■ Problem a
Pull out the sentences of the text section that run from "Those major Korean" through "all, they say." and give them unchanged.

— START Text section —

Kim Dong-hoon says the internet is his hobby. Whenever time permits, the 36-year-old freelance designer reads news articles on portal sites and posts comments, sometimes arguing with other readers who have left their own opinions.

“It’s more fun to read the comments than the news itself,” he says. “It’s cathartic when my comments get hundreds of thumbs-up from other users. I feel alive.”

A thumbs-up is equivalent to Facebook’s “like” - evidence of how many other users agree or sympathize with a comment. A thumbs-down has the opposite meaning. The thumb system is used on both Naver and Daum, Korea’s two biggest portal sites and search engines that aggregate and curate articles from different news organizations.

But Kim’s favorite hobby is someone else’s headache. In this heavily connected society where nearly 80 percent of digital news readers rely on portals and other aggregators to catch up on the latest stories - and only 4 percent actually visit news outlets’ homepages, according to Reuters Digital News 2017 - the comment section is a hotbed of controversy.

In fact, discussions on how online comments are managed and arranged, and even whether they should be allowed at all, have been going on for years, and are gaining momentum in the run-up to the local elections on June 13.

“Portal news services are not common globally, with the exception of Korea and Japan,” said Rep. Shin Kyoung-min of the ruling Democratic Party, who used to be a journalist with a broadcasting station. “The more comments a portal gets, the better they become because they are able to secure more advertising income. Looking on as malicious comments or fake news build up is no better than being an accomplice to those who produce them.”

Last month, Shin proposed revising the act on the promotion of information and communications network utilization and information protection to punish people who use a special piece of software that copies text from one place to another - called a macro-processor. This type of software can be used to rapidly leave comments supporting a certain political position or manipulate public opinion through the thumbs-up system.

Other lawmakers are preparing to propose bills to beef up control of news services on portal powerhouses such as Naver and Daum. Some are even pushing to force people to use their real names online, a system that was previously partially introduced but was abolished in 2012 after the Constitutional Court found it unconstitutional.

Politicians are particularly sensitive about portals because evidence has previously been found that the National Intelligence Service has meddled in past presidential elections by creating hundreds of internet posts to sway public opinion. Candidates pay close attention to which stories about them are popular and what kind of comments - malicious and groundless rumors, in particular - are tagged on such articles.

Those major Korean portals are different from other global players that offer some form of news aggregation like Google and Baidu because the comment sections are hosted directly by the portal site. Google and Baidu direct visitors to a news outlet’s homepage when users choose a story, rather than hosting the stories and the comments themselves.

Portals insist that regulating comments on news articles could hamper the freedom of expression of users. Scrapping the comments section completely isn’t an option at all, they say.

“It is true that the quality of news comments is lowered if the number of users with malicious intent increases,” said Yoo Bong-seok, an executive director in charge of media and knowledge information at Naver. “But degrading or giving up the comments section is a bit premature, given it is a tool to induce the participation of various users.”

— END Text section —

■ Problem b
The lines to return are those from the one containing "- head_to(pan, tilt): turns" down to the one containing "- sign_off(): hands", inclusive; return them exactly and nothing else.

— START Data block —

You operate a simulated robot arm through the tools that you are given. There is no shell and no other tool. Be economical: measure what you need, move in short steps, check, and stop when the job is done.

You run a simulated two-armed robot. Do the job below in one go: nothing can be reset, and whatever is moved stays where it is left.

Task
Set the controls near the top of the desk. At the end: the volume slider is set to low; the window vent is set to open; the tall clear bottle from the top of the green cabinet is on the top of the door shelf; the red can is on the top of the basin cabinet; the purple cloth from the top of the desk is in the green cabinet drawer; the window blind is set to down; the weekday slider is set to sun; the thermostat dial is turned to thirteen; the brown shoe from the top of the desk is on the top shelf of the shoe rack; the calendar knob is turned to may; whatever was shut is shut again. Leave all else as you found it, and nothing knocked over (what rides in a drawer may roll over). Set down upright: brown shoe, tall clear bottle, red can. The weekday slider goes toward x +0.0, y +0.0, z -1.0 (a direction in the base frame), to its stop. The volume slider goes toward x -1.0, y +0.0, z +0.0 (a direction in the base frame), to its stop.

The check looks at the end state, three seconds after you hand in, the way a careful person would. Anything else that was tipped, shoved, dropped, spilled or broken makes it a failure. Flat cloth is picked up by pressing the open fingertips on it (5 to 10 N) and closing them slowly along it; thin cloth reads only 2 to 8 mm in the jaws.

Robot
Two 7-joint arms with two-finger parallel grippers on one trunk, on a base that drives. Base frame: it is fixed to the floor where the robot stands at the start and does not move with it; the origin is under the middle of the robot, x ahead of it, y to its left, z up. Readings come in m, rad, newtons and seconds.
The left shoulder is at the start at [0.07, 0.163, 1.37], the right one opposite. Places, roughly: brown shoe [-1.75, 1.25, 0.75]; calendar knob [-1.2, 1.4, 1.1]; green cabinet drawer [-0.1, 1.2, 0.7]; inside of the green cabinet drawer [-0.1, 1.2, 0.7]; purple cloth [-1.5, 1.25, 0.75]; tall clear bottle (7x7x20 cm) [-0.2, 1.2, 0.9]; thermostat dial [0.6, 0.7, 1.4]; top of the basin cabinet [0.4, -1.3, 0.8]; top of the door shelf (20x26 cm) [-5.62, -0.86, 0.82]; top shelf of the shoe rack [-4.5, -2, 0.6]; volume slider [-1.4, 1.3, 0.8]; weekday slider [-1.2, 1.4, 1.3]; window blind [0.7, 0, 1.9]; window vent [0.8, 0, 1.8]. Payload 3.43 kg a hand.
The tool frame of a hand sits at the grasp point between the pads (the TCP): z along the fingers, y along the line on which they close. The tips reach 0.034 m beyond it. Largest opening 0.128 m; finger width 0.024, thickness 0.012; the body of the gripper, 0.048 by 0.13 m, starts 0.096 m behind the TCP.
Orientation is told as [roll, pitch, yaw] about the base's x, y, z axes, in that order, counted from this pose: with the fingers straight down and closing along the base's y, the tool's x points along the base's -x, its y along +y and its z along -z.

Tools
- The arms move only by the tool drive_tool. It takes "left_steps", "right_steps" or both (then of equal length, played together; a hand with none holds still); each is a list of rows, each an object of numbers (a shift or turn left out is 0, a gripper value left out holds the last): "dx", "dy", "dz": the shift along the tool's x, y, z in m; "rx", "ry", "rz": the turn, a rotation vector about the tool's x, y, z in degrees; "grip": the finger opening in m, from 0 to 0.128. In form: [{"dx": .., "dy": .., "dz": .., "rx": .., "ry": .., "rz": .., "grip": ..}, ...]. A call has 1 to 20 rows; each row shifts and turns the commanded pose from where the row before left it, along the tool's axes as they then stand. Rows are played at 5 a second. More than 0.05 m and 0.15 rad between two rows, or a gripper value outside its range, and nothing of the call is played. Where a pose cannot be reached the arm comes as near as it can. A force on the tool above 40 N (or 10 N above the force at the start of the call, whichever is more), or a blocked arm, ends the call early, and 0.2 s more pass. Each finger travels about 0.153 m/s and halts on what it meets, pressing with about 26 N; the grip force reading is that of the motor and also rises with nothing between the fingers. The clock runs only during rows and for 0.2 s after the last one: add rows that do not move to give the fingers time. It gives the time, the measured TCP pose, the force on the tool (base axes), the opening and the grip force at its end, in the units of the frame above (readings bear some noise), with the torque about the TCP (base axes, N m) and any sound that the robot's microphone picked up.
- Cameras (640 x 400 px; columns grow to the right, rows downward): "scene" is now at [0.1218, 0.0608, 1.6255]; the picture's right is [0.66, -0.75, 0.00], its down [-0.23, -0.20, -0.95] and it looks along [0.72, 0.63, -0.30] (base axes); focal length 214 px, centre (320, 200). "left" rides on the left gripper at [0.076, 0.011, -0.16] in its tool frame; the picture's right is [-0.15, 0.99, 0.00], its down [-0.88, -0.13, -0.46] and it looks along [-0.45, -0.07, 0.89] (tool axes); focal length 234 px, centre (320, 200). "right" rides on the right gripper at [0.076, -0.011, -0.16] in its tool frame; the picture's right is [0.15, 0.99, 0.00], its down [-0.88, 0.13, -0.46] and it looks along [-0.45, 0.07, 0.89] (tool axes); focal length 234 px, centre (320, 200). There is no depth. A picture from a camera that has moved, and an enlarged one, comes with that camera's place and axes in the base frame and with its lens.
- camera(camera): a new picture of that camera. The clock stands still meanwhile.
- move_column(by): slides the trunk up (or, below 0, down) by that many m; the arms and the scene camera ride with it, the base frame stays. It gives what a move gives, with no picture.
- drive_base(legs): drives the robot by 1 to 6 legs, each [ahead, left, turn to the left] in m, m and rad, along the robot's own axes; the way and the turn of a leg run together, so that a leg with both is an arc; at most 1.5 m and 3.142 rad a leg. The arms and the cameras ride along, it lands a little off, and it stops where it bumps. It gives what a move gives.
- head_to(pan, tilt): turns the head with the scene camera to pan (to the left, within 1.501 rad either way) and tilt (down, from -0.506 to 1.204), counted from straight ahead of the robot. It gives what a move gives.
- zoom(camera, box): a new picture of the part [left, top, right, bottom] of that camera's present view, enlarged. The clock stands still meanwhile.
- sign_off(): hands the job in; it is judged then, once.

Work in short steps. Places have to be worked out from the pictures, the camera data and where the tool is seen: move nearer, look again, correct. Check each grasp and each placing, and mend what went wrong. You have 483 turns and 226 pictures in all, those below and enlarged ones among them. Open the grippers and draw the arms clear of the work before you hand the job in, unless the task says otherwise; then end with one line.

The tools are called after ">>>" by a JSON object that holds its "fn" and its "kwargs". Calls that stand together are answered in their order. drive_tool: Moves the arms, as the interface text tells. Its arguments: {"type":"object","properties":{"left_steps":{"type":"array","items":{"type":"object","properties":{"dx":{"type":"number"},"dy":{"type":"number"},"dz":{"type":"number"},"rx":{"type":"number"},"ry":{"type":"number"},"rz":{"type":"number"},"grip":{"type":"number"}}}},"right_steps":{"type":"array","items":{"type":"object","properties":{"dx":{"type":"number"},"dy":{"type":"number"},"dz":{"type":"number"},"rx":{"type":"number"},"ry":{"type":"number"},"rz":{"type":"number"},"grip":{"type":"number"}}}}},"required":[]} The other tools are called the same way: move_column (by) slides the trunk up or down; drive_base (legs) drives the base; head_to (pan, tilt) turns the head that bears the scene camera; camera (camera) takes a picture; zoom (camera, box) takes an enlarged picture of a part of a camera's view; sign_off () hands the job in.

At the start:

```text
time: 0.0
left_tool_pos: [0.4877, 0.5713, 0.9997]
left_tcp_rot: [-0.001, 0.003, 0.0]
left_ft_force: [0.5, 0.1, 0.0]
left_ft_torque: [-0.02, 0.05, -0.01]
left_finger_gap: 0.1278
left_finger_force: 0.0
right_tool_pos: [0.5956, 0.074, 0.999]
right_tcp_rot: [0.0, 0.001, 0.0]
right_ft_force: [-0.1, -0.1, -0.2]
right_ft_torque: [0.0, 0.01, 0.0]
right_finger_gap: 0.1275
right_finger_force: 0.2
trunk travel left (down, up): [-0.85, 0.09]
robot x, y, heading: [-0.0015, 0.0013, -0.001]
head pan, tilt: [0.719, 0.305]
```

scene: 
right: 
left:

— END Data block —

■ Task output a
Those major Korean portals are different from other global players that offer some form of news aggregation like Google and Baidu because the comment sections are hosted directly by the portal site. Google and Baidu direct visitors to a news outlet’s homepage when users choose a story, rather than hosting the stories and the comments themselves.

Portals insist that regulating comments on news articles could hamper the freedom of expression of users. Scrapping the comments section completely isn’t an option at all, they say.

■ Task output b
- head_to(pan, tilt): turns the head with the scene camera to pan (to the left, within 1.501 rad either way) and tilt (down, from -0.506 to 1.204), counted from straight ahead of the robot. It gives what a move gives.
- zoom(camera, box): a new picture of the part [left, top, right, bottom] of that camera's present view, enlarged. The clock stands still meanwhile.
- sign_off(): hands the job in; it is judged then, once.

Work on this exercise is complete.